▶ _YOUR GOAL_
Repeat everything in the material exactly.

## BEGIN DATA SECTION

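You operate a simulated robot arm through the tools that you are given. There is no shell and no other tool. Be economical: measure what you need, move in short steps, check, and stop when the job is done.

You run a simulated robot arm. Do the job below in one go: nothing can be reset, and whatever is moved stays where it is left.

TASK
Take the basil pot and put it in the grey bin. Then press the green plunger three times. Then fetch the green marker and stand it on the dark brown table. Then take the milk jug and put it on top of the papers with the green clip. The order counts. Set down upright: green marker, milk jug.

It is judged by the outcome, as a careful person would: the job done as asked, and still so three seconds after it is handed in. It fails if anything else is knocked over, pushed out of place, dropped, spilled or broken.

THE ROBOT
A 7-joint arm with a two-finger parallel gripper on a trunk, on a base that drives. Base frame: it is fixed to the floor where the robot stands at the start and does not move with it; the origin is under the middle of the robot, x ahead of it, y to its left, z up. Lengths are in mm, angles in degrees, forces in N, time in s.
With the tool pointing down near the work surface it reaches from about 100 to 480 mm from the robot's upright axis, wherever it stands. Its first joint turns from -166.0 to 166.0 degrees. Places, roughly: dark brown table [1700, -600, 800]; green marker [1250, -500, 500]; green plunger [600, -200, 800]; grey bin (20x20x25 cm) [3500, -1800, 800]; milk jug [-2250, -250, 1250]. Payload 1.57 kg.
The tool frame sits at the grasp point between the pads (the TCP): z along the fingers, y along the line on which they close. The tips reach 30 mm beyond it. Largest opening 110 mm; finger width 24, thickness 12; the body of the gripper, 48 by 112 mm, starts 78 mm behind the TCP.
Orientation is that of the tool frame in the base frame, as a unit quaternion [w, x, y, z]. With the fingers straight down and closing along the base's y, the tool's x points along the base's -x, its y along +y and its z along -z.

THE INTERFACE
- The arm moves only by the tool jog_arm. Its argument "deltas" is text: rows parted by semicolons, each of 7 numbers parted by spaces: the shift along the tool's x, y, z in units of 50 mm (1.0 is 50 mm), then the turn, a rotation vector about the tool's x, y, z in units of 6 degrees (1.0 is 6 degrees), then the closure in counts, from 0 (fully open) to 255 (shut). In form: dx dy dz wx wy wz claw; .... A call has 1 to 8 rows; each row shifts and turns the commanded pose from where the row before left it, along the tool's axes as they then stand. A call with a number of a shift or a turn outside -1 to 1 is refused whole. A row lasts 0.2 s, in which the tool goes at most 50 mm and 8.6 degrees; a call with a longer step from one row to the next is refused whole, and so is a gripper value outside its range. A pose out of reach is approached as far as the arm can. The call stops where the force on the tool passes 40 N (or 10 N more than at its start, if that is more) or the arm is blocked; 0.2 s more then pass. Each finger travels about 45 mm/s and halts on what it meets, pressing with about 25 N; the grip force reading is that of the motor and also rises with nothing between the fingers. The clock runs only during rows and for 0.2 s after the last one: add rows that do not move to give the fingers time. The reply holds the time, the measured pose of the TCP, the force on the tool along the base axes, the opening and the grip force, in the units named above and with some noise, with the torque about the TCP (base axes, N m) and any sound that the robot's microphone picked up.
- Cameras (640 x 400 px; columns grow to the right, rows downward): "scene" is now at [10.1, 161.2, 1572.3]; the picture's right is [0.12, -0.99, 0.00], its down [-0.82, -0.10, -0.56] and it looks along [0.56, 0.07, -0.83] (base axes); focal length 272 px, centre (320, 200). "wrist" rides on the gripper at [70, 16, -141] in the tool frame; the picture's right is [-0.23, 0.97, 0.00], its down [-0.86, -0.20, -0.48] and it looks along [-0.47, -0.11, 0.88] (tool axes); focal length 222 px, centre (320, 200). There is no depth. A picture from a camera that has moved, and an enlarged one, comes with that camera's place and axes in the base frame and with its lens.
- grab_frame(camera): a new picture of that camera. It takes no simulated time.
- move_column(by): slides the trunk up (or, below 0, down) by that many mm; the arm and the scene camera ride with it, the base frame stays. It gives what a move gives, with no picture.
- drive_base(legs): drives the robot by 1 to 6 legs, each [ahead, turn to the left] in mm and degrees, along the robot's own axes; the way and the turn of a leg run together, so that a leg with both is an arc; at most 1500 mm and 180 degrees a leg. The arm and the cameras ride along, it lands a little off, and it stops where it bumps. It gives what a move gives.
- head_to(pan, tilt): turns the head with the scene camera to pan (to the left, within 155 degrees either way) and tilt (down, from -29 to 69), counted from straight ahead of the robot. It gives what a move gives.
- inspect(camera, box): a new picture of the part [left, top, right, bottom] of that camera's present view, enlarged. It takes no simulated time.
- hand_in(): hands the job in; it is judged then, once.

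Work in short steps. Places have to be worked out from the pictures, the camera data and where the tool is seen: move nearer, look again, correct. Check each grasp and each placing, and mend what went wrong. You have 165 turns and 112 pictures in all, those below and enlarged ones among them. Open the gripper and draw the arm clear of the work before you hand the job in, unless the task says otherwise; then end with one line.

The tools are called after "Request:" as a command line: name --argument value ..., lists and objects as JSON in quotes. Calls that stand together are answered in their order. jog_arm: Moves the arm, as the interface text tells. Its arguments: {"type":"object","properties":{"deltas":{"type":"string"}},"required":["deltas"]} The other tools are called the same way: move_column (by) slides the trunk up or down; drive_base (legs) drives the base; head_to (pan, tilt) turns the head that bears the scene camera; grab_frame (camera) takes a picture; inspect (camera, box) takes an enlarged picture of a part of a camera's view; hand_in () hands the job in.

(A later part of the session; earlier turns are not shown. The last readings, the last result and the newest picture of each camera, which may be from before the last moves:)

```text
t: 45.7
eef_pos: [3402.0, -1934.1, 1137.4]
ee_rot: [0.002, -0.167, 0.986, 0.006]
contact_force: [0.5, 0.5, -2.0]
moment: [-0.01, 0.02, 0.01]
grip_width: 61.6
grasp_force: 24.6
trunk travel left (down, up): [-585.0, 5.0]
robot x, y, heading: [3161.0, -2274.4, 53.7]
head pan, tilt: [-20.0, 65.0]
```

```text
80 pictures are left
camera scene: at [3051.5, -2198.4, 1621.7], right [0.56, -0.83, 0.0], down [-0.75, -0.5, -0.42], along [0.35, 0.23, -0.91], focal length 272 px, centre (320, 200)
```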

## END DATA SECTION

▶ _SOLUTION FOR THIS TASK_
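You operate a simulated robot arm through the tools that you are given. There is no shell and no other tool. Be economical: measure what you need, move in short steps, check, and stop when the job is done.

You run a simulated robot arm. Do the job below in one go: nothing can be reset, and whatever is moved stays where it is left.

TASK
Take the basil pot and put it in the grey bin. Then press the green plunger three times. Then fetch the green marker and stand it on the dark brown table. Then take the milk jug and put it on top of the papers with the green clip. The order counts. Set down upright: green marker, milk jug.

It is judged by the outcome, as a careful person would: the job done as asked, and still so three seconds after it is handed in. It fails if anything else is knocked over, pushed out of place, dropped, spilled or broken.

THE ROBOT
A 7-joint arm with a two-finger parallel gripper on a trunk, on a base that drives. Base frame: it is fixed to the floor where the robot stands at the start and does not move with it; the origin is under the middle of the robot, x ahead of it, y to its left, z up. Lengths are in mm, angles in degrees, forces in N, time in s.
With the tool pointing down near the work surface it reaches from about 100 to 480 mm from the robot's upright axis, wherever it stands. Its first joint turns from -166.0 to 166.0 degrees. Places, roughly: dark brown table [1700, -600, 800]; green marker [1250, -500, 500]; green plunger [600, -200, 800]; grey bin (20x20x25 cm) [3500, -1800, 800]; milk jug [-2250, -250, 1250]. Payload 1.57 kg.
The tool frame sits at the grasp point between the pads (the TCP): z along the fingers, y along the line on which they close. The tips reach 30 mm beyond it. Largest opening 110 mm; finger width 24, thickness 12; the body of the gripper, 48 by 112 mm, starts 78 mm behind the TCP.
Orientation is that of the tool frame in the base frame, as a unit quaternion [w, x, y, z]. With the fingers straight down and closing along the base's y, the tool's x points along the base's -x, its y along +y and its z along -z.

THE INTERFACE
- The arm moves only by the tool jog_arm. Its argument "deltas" is text: rows parted by semicolons, each of 7 numbers parted by spaces: the shift along the tool's x, y, z in units of 50 mm (1.0 is 50 mm), then the turn, a rotation vector about the tool's x, y, z in units of 6 degrees (1.0 is 6 degrees), then the closure in counts, from 0 (fully open) to 255 (shut). In form: dx dy dz wx wy wz claw; .... A call has 1 to 8 rows; each row shifts and turns the commanded pose from where the row before left it, along the tool's axes as they then stand. A call with a number of a shift or a turn outside -1 to 1 is refused whole. A row lasts 0.2 s, in which the tool goes at most 50 mm and 8.6 degrees; a call with a longer step from one row to the next is refused whole, and so is a gripper value outside its range. A pose out of reach is approached as far as the arm can. The call stops where the force on the tool passes 40 N (or 10 N more than at its start, if that is more) or the arm is blocked; 0.2 s more then pass. Each finger travels about 45 mm/s and halts on what it meets, pressing with about 25 N; the grip force reading is that of the motor and also rises with nothing between the fingers. The clock runs only during rows and for 0.2 s after the last one: add rows that do not move to give the fingers time. The reply holds the time, the measured pose of the TCP, the force on the tool along the base axes, the opening and the grip force, in the units named above and with some noise, with the torque about the TCP (base axes, N m) and any sound that the robot's microphone picked up.
- Cameras (640 x 400 px; columns grow to the right, rows downward): "scene" is now at [10.1, 161.2, 1572.3]; the picture's right is [0.12, -0.99, 0.00], its down [-0.82, -0.10, -0.56] and it looks along [0.56, 0.07, -0.83] (base axes); focal length 272 px, centre (320, 200). "wrist" rides on the gripper at [70, 16, -141] in the tool frame; the picture's right is [-0.23, 0.97, 0.00], its down [-0.86, -0.20, -0.48] and it looks along [-0.47, -0.11, 0.88] (tool axes); focal length 222 px, centre (320, 200). There is no depth. A picture from a camera that has moved, and an enlarged one, comes with that camera's place and axes in the base frame and with its lens.
- grab_frame(camera): a new picture of that camera. It takes no simulated time.
- move_column(by): slides the trunk up (or, below 0, down) by that many mm; the arm and the scene camera ride with it, the base frame stays. It gives what a move gives, with no picture.
- drive_base(legs): drives the robot by 1 to 6 legs, each [ahead, turn to the left] in mm and degrees, along the robot's own axes; the way and the turn of a leg run together, so that a leg with both is an arc; at most 1500 mm and 180 degrees a leg. The arm and the cameras ride along, it lands a little off, and it stops where it bumps. It gives what a move gives.
- head_to(pan, tilt): turns the head with the scene camera to pan (to the left, within 155 degrees either way) and tilt (down, from -29 to 69), counted from straight ahead of the robot. It gives what a move gives.
- inspect(camera, box): a new picture of the part [left, top, right, bottom] of that camera's present view, enlarged. It takes no simulated time.
- hand_in(): hands the job in; it is judged then, once.

Work in short steps. Places have to be worked out from the pictures, the camera data and where the tool is seen: move nearer, look again, correct. Check each grasp and each placing, and mend what went wrong. You have 165 turns and 112 pictures in all, those below and enlarged ones among them. Open the gripper and draw the arm clear of the work before you hand the job in, unless the task says otherwise; then end with one line.

The tools are called after "Request:" as a command line: name --argument value ..., lists and objects as JSON in quotes. Calls that stand together are answered in their order. jog_arm: Moves the arm, as the interface text tells. Its arguments: {"type":"object","properties":{"deltas":{"type":"string"}},"required":["deltas"]} The other tools are called the same way: move_column (by) slides the trunk up or down; drive_base (legs) drives the base; head_to (pan, tilt) turns the head that bears the scene camera; grab_frame (camera) takes a picture; inspect (camera, box) takes an enlarged picture of a part of a camera's view; hand_in () hands the job in.

(A later part of the session; earlier turns are not shown. The last readings, the last result and the newest picture of each camera, which may be from before the last moves:)

```text
t: 45.7
eef_pos: [3402.0, -1934.1, 1137.4]
ee_rot: [0.002, -0.167, 0.986, 0.006]
contact_force: [0.5, 0.5, -2.0]
moment: [-0.01, 0.02, 0.01]
grip_width: 61.6
grasp_force: 24.6
trunk travel left (down, up): [-585.0, 5.0]
robot x, y, heading: [3161.0, -2274.4, 53.7]
head pan, tilt: [-20.0, 65.0]
```

```text
80 pictures are left
camera scene: at [3051.5, -2198.4, 1621.7], right [0.56, -0.83, 0.0], down [-0.75, -0.5, -0.42], along [0.35, 0.23, -0.91], focal length 272 px, centre (320, 200)
```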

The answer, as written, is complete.